Die Geschichte (sie spielt in der Bretagne), die Bastien Vivès zeichnet und erzählt, ist nicht neu. Aber beides, der sparsame Text und vor allem der überaus elegante und ökonomische Strich seiner Bilder machen Eine Schwester zu einem Ereignis. Man wird hineingezogen, so wie der 13-jährige Antoine in den Strudel seiner Gefühle für die 16-jährige Helene. Und wenn man auf der letzten Seite ist, beginnt man von vorne und lässt sich diese Geschichte noch einmal erzählen, nur von den Bildern.

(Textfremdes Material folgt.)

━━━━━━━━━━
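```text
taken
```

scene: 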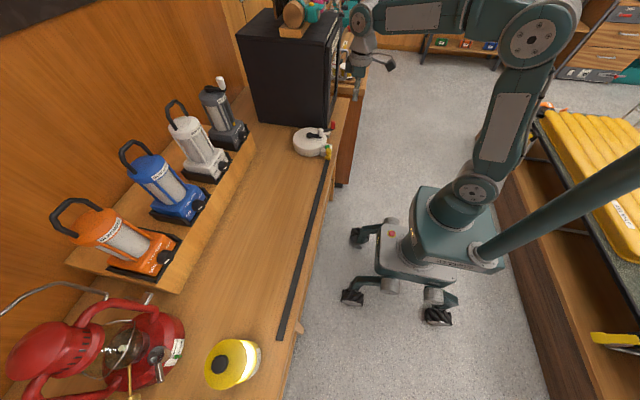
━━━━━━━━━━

Unter den großen französischen Zeichner*innen hat Bastien Vivès schon sehr früh für Aufsehen gesorgt. 2010 veröffentlichte der heute 34-jährige den Band „Der Geschmack von Chlor“, eine Erzählung, die fast ausschließlich in einem Hallenbad spielt. Sein markanter Stil erlaubt ihm freie, mitunter fast abstrakte Bildsequenzen. Oft arbeitet er nur mit ein oder zwei Farben und erzielt so eine überzeugende Geschlossenheit. Seither hat er wichtige Comicpreise gewonnen und sich auch in Deutschland eine starke Fangemeinde erarbeitet.

Über die Handlung von Eine Schwester ist nicht viel mehr zu sagen als eingangs angedeutet. Vivès rahmt seine sommerliche Coming-of-age Geschichte mit bewusst banalen Dialogen, typischen Feriengespräche, die sich um kaputte Kühlschränke, Weinproben und das Feuerwerk am Strand drehen. Für Antoine aber geht es um alles: die ersten sexuellen Erfahrungen, die Verliebtheit und den nicht immer leichten Abschied von der Kindheit. Die Beziehung zwischen ihm und der älteren Freundin, die entstehende Vertrautheit sind durchaus anrührend. Sein kleiner Bruder Titi ist dabei mehr als ein Sidekick, sondern Antoines (und Helenes) Anker in die eigene Kindheit.

Vivès findet für diesen aufwühlenden Übergang eine absolut überzeugende Bildsprache. Viele der Gesichter bleiben nur vage, oft ohne Augen; sobald sie die Aufmerksamkeit der Protagonisten gewinnen, wird das Bild ausgefeilter, individueller. Dass Antoine selbst zeichnet, mag als autobiografischer Hinweis gelesen werden, vor allem aber als Metapher dafür, dass sich jemand ein Bild von seiner Welt macht.

Eine Schwester von Bastien Vivès ist das perfekte Buch für den Sommer. Man kann es vor dem Urlaub lesen und möchte augenblicklich aufbrechen und diese eigentümliche Ferienhaus- und Strandwärme spüren. Oder man nimmt es mit.